(WHAT NEEDS TO BE DONE) Pull out every line below containing the word "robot".

___ INFORMATION SUPPLIED ___

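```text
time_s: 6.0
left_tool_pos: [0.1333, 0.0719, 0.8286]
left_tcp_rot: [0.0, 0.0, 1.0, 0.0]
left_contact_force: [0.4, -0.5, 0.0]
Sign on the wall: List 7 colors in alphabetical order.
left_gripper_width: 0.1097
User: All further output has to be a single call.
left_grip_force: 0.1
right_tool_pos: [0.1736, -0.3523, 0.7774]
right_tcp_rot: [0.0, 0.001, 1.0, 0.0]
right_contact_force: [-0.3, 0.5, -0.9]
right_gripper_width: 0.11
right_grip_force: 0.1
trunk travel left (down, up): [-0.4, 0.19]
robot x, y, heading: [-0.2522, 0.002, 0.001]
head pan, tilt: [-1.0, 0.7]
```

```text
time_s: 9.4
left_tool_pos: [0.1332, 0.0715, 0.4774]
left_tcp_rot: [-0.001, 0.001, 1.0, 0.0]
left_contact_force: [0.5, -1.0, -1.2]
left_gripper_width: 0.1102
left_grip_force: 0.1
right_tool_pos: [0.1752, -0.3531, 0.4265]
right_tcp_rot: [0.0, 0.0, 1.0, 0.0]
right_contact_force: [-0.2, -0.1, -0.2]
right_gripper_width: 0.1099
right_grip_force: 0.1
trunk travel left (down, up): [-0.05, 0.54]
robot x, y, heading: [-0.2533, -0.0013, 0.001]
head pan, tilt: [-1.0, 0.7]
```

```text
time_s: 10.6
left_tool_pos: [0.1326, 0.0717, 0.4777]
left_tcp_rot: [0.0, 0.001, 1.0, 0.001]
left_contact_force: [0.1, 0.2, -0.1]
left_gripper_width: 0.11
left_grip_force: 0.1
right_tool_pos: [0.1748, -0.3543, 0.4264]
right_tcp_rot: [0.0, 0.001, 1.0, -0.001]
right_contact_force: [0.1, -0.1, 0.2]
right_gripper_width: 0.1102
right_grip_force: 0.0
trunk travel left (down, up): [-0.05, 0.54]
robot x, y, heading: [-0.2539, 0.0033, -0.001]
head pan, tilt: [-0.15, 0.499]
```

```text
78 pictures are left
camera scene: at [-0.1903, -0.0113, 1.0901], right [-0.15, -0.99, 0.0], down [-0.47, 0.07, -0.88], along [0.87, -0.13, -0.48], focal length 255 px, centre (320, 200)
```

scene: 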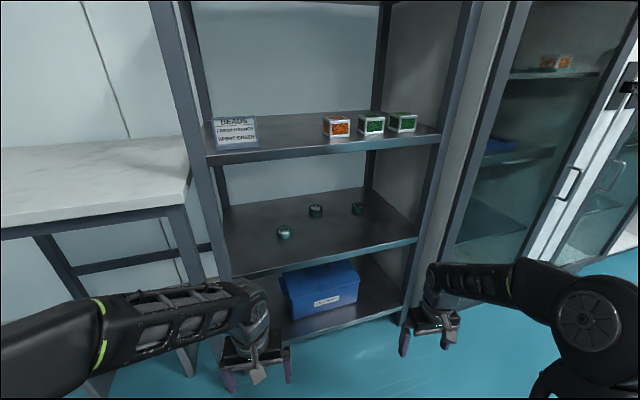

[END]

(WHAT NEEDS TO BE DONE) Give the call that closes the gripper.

___

(RESULT OF THE EXERCISE)
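robot x, y, heading: [-0.2522, 0.002, 0.001]
robot x, y, heading: [-0.2533, -0.0013, 0.001]
robot x, y, heading: [-0.2539, 0.0033, -0.001]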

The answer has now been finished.